Trevi Grant appointed as Assistant Dean of Student Career Success and Employer Relations

Trevi Grant knows that life is often full of twists and turns. Born and raised in Phoenix, she was working as a social worker when she realized she wanted to make a bigger impact.

By Lindsay Walker

Trevi Grant

Trevi Grant knows that life is often full of twists and turns.

Born and raised in Phoenix, she was working as a social worker when she realized she wanted to make a bigger impact. That took her to the Sandra Day O’Connor College of Law for her Juris Doctor. After practicing law for 13 years, she took a job as the CEO of a nonprofit organization that worked with first-generation college students before getting hired at ASU Law in 2018. She now serves as assistant dean of student career success and employer relations 

“One of the things I really like about working with students is that it is like a fork in the road,” said Grant. “This is the time in their life where, depending on what happens, what career path they take, what opportunities they’re exposed to or take, their life can end up in a totally different direction than they thought it was going to, which is sort of what happened to me in law school.”

That commitment to making a difference was ingrained in her from a young age, she said. Both of Grant’s parents were lawyers; her mother also started as a social worker before pivoting to law. 

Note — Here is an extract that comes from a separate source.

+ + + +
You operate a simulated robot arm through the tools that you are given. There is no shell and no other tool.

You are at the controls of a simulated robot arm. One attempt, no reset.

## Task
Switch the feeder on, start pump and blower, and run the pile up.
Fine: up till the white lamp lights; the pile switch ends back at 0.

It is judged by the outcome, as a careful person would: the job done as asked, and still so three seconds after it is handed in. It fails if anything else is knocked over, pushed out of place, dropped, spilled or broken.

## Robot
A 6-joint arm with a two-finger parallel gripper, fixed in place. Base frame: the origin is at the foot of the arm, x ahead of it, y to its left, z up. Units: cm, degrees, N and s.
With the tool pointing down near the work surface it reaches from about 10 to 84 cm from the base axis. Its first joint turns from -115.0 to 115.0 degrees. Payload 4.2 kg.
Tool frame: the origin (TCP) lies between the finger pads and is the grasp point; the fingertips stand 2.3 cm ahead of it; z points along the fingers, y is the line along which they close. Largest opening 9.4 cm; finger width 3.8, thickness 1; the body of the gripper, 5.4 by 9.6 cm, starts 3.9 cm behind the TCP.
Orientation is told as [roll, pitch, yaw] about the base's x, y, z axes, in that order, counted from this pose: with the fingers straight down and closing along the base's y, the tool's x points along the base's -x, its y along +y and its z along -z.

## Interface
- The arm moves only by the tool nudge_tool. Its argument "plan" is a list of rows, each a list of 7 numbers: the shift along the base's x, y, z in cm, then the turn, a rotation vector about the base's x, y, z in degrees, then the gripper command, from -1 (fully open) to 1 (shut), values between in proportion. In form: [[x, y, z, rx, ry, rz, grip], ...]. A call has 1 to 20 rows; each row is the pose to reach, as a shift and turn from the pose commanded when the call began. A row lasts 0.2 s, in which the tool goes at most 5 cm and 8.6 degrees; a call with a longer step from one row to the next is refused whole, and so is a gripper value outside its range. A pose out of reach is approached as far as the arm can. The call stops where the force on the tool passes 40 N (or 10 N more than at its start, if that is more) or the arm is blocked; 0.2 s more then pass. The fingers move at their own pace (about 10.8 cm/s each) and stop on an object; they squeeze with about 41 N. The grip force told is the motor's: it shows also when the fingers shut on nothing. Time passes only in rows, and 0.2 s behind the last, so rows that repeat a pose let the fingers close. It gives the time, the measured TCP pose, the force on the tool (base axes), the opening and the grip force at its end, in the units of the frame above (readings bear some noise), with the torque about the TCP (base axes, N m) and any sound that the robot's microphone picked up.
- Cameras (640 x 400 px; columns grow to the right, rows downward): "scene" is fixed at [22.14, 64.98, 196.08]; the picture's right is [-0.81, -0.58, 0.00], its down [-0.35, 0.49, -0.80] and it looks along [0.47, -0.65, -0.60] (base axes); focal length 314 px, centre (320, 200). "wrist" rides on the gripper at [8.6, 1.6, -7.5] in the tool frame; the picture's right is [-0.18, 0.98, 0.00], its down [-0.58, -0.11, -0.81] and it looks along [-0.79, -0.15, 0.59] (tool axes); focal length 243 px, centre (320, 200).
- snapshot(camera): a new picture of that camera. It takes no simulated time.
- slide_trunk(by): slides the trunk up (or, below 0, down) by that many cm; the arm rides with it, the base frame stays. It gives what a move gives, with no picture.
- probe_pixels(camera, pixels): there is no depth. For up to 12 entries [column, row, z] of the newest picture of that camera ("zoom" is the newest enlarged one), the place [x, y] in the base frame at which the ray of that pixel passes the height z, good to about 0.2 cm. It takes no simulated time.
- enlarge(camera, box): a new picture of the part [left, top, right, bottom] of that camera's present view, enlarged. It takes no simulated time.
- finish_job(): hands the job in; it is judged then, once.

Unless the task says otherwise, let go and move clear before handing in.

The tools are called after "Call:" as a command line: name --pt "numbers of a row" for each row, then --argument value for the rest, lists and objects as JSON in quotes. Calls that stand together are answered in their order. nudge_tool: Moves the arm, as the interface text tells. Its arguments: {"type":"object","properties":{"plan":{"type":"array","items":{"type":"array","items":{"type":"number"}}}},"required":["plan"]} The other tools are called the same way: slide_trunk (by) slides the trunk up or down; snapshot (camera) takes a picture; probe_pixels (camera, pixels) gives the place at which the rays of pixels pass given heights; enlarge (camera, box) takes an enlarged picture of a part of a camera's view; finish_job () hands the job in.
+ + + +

Grant’s mother, Judge Sarah Grant, also has a personal connection to ASU Law’s namesake: she was appointed to the Arizona Court of Appeals spot vacated by Justice Sandra Day O’Connor when she was appointed to the U.S. Supreme Court. 

Grant will continue to make a difference in the lives of students in her new role. She will focus on expanding job opportunities for law graduates outside of Arizona, including in Washington, D.C., or Los Angeles, where ASU Law now has locations. She also has a passion for connecting students with judicial clerkships, as judges often become lifelong friends and mentors to their clerks. 

Over the past six years, Grant said that ASU Law has placed students in more than 505 unique externships. 

“It’s the only time in your life where you can jump into a job for 4 months, decide if you like it and then leave,” she said. “You have the added benefit that it makes you more employable because you have skills that you don’t get in law school about how to actually practice law.”

She hopes that students take the initiative to visit her department and see what she and her team can do for them. 

“I want students to know that my entire department has an open-door policy,” she said. “We want to see students, we want to help students. Sometimes you think you have to go a certain way and what you end up discovering is there is more than one way to get to that place.”